Van Dyk, his two bodyguards and his interpreter were held in a 12-by-12-foot cell so dark they couldn't see across it. They were only allowed out for three minutes at night.

According to Van Dyk, his fourth night in captivity was the worst of all. His interpreter and bodyguards were taken from the cell and interrogated, then they returned in the company of 15 armed Taliban.

The Taliban commander sat facing Van Dyk and pulled out the writer's confiscated video camera.

"I knew what was going to happen next," he says. "I thought of Daniel Pearl" -- the journalist who was captured almost six years to the day before Van Dyk's capture, and then killed -- "I knew that I was next. And so I knew, also, that I had to save myself."

He looked the commander straight in the eye as he was being filmed and spoke to the family members he knew would be watching.

"I said my brother's name, my sister's name, their children," he says. A moment later, they pointed a rifle to Van Dyk's temple and continued filming.

"And the man put his hand in the vest to pull out the knife, and I was certain at that second that I would die," Van Dyk says.
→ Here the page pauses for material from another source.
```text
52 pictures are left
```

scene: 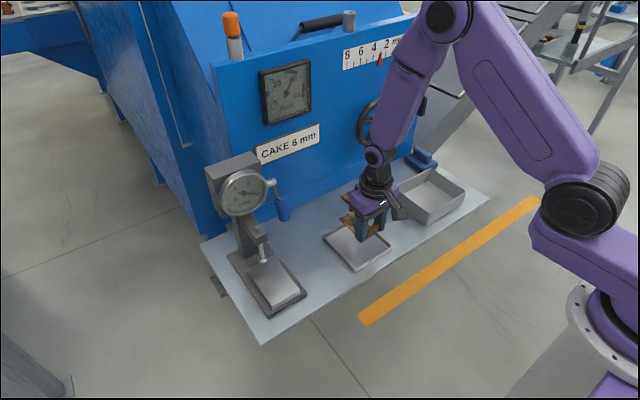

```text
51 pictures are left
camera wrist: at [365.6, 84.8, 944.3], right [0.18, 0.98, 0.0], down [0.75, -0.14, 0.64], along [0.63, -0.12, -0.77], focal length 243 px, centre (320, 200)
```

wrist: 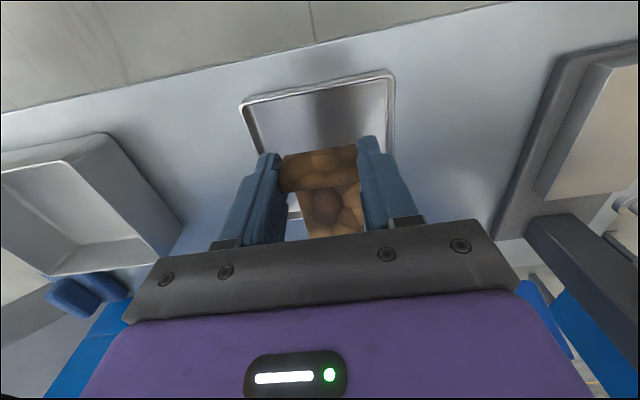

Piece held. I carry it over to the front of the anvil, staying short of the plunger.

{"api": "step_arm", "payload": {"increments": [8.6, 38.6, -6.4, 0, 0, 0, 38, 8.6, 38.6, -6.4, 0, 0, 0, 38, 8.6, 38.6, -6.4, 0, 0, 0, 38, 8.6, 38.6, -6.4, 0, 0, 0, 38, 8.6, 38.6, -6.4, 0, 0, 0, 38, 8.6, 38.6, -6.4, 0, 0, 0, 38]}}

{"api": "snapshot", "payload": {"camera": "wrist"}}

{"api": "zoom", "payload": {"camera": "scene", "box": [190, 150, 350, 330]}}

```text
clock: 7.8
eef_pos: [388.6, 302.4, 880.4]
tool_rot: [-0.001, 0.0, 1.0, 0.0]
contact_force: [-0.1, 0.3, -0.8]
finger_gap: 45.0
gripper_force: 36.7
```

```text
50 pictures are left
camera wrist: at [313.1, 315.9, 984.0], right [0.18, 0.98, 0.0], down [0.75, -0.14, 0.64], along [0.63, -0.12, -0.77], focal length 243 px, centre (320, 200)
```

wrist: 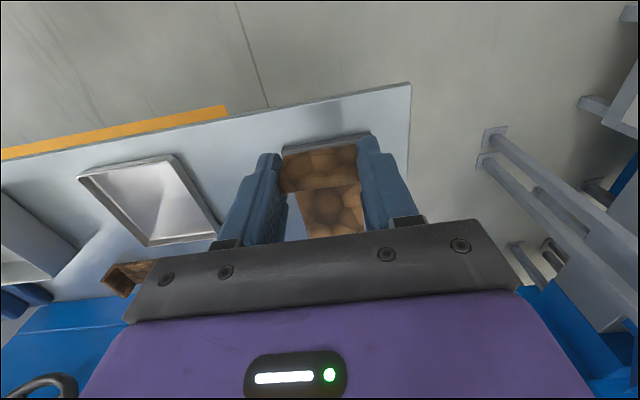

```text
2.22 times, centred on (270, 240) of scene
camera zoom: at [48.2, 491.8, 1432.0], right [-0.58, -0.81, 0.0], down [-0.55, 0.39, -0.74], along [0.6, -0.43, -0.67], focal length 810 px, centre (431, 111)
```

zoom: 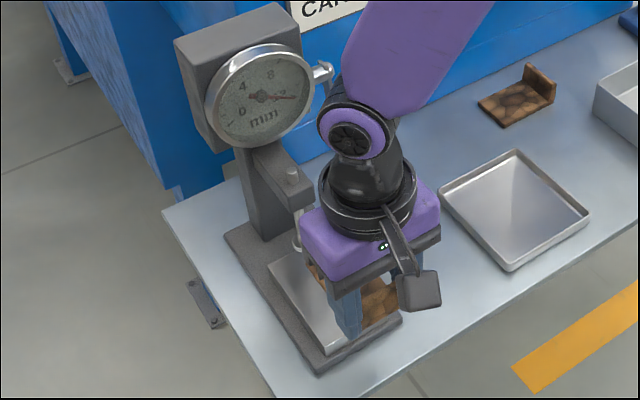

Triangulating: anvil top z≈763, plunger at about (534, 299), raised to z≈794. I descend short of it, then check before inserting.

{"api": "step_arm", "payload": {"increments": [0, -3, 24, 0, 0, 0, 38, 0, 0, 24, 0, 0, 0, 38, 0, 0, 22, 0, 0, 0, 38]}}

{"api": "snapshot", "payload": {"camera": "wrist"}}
But, of course, he didn't. Later, they told him the video would be used to exchange him for three of their brothers imprisoned in the detention facility at Guantanamo Bay, Cuba. If that failed, they would hold him ransom for $1.5 million.

But no prisoners were exchanged for Van Dyk and, to this day, he does not know exactly how his release was secured or whether any ransom was paid. All he knows is he made it home.